9. The Duke of Burgundy
Dir. Peter Strickland
A woman pushes herself to her absolute limits as she tries to satisfy her much kinkier partner in The Duke of Burgundy. Director Peter Strickland allows the subject matter to diverge into humorous, dark, and absurd places all while managing to make the film feel very unified and focused. The film is brutally honest in its portrayal of relationships, openly exploring their troubles, challenges, and associated anxieties.

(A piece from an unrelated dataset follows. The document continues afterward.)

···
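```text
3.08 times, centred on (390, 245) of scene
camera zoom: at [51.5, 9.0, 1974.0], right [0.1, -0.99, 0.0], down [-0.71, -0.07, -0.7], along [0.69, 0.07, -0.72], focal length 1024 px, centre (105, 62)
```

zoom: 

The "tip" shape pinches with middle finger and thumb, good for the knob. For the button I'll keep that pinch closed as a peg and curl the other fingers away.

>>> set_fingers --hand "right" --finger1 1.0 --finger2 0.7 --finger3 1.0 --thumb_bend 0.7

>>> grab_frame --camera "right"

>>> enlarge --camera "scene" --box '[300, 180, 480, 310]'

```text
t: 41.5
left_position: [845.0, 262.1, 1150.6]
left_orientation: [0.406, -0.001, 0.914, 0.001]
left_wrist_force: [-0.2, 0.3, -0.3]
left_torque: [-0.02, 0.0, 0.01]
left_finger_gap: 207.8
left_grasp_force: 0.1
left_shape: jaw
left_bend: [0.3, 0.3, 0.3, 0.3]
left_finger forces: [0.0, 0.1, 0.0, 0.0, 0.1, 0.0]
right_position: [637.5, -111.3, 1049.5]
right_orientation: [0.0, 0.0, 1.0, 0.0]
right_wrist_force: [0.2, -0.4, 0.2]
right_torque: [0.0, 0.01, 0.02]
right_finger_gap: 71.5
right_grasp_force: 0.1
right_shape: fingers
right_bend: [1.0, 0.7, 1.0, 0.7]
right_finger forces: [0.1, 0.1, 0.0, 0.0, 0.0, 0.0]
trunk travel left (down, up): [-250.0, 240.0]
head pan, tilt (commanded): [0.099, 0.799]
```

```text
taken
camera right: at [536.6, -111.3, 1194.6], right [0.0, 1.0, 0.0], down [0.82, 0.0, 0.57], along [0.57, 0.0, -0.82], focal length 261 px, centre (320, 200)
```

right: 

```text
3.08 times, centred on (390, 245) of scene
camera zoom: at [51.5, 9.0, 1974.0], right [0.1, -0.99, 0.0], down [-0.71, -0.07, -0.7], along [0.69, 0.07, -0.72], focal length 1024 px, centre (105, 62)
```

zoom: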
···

Strickland tells his story with great cinematic flair. The Duke of Burgundy is overflowing with stunning visuals: every frame is composed with purpose and made with great care and attention to detail. It makes great use of every element that cinema lends it, complementing the great visual style with a unique, expressionistic use of sound design and layering to create a rich atmosphere.
Dir. Denis Villeneuve
In Sicario, a thick sense of dread permeates each scene. Denis Villeneuve’s story chronicling a woman caught in the massive drug war between the U.S-Mexico border is predicated on the audience’s lack of knowledge. And while a lesser film may have frustrated viewers by restricting their understanding, Villeneuve and writer Taylor Sheridan provide the audience with an excellent surrogate by way of Emily Blunt’s fraught CIA agent, as she navigates both countries’ complicated interests. Blunt is magnificent – though her character is mostly directionless, her performance has the opposite effect, emotionally anchoring the audience as the film devolves and she desperately attempts to grasp control. Benicio del Toro’s turn as the secretive Alejandro is also a highlight; del Toro plays Alejandro as a contained force of nature, primed to hit the film like a hurricane. As the story unravels, revelations about Alejandro provide some of the most satisfying and emotionally charged moments of the film. These performances are supported by Roger Deakin’s reliably excellent photography – the veteran cinematographer finds a nice rhythm in Villeneuve’s proclivity for tense and understated drama. Shooting in a calm, sustained manner creates hair-raising tension: something is always scratching at the corner of the frame, a time bomb ready to explode. Visual metaphors are laced throughout Sicario; a shot involving soldiers at dusk descending into the night’s darkness evokes the feeling of drowning, the audience (and Blunt) are rendered helpless as the soldiers march into a storm. That is Sicario: characters blindly enter maelstroms more violent than ever anticipated. Before they realize their fate, they’ve already been swallowed by the storm.
11. The Tribe
Dr. Miroslav Slaboshpitsky
The opening frame of Miroslav Slaboshpitsky’s The Tribe reads: “This film is in sign language. There are no translations, subtitles, or commentary.” This may feel daunting, giving the audience expectations of a completely impenetrable film. At first it is slightly offsetting; it is often difficult to fully understand what every character is saying, but you quickly realize that it is not important.
The Tribe is set in a deaf boarding school, and follows a new student as he struggles to fit in and gets involved with a violent gang of students. Despite its complete lack of dialogue, as well as music, The Tribe is one of the most powerful films of the year. Slaboshpitsky uses long takes and long shots almost exclusively to create incredibly disturbing images, giving the film it’s dark and desolate tone. The lack of speech serves to enhance the other sounds, such as the crashes and screams, making the film all the more powerful and disturbing.
12. Arabian Nights
Inspired by the collection of folk tales of the same name, Miguel Gomes delves into an exploration of the modern economic difficulties and realities of present day Portugal in his incredibly ambitious three part, six and a half hour long Arabian Nights. The film is broken up into many chapters that showcase Gomes’ great inventiveness. Some chapters include a court trial against a rooster (who gives his own testimony), an encounter between Portuguese government officials and a man with a penis enhancement potion, and a criminal that transports himself, among other things.
While wildly creative, wonderfully surreal, often hilarious, and at other times quite emotional, Arabian Nights can occasionally come off as frustrating. It is obviously an incredibly long film, and it at times can get quite slow, and it can be quite difficult to make sense of its loosely connected, far ranging and absurd tales. But after it has all sunken in, it just sort of seems to work.